---- Material provided

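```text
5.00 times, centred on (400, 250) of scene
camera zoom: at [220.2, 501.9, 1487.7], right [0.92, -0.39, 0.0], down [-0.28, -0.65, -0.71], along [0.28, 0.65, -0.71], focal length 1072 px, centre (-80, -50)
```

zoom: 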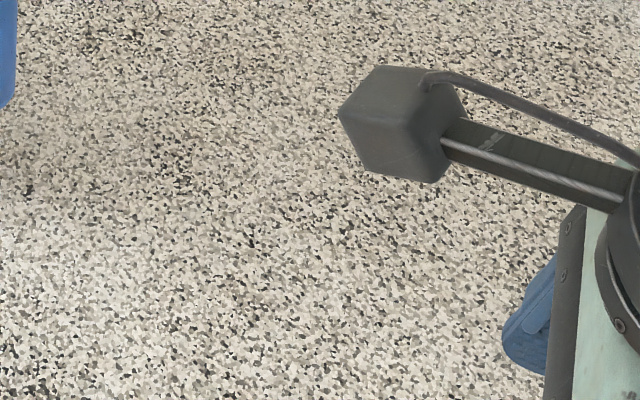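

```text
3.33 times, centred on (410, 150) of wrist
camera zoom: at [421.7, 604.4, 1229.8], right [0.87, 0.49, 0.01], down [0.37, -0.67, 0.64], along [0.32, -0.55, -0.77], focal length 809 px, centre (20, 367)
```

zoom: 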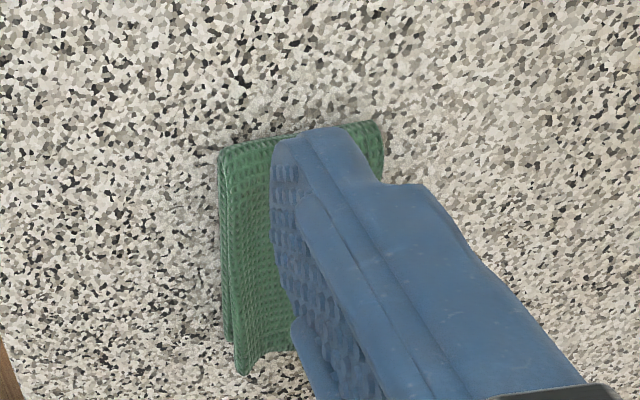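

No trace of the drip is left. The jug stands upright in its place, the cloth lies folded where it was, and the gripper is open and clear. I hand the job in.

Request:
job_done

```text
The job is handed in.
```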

--------

■ **Goal**
Pictures excluded, quote all the data above exactly.

■ **Answer for the task**
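```text
5.00 times, centred on (400, 250) of scene
camera zoom: at [220.2, 501.9, 1487.7], right [0.92, -0.39, 0.0], down [-0.28, -0.65, -0.71], along [0.28, 0.65, -0.71], focal length 1072 px, centre (-80, -50)
```

zoom: 

```text
3.33 times, centred on (410, 150) of wrist
camera zoom: at [421.7, 604.4, 1229.8], right [0.87, 0.49, 0.01], down [0.37, -0.67, 0.64], along [0.32, -0.55, -0.77], focal length 809 px, centre (20, 367)
```

zoom: 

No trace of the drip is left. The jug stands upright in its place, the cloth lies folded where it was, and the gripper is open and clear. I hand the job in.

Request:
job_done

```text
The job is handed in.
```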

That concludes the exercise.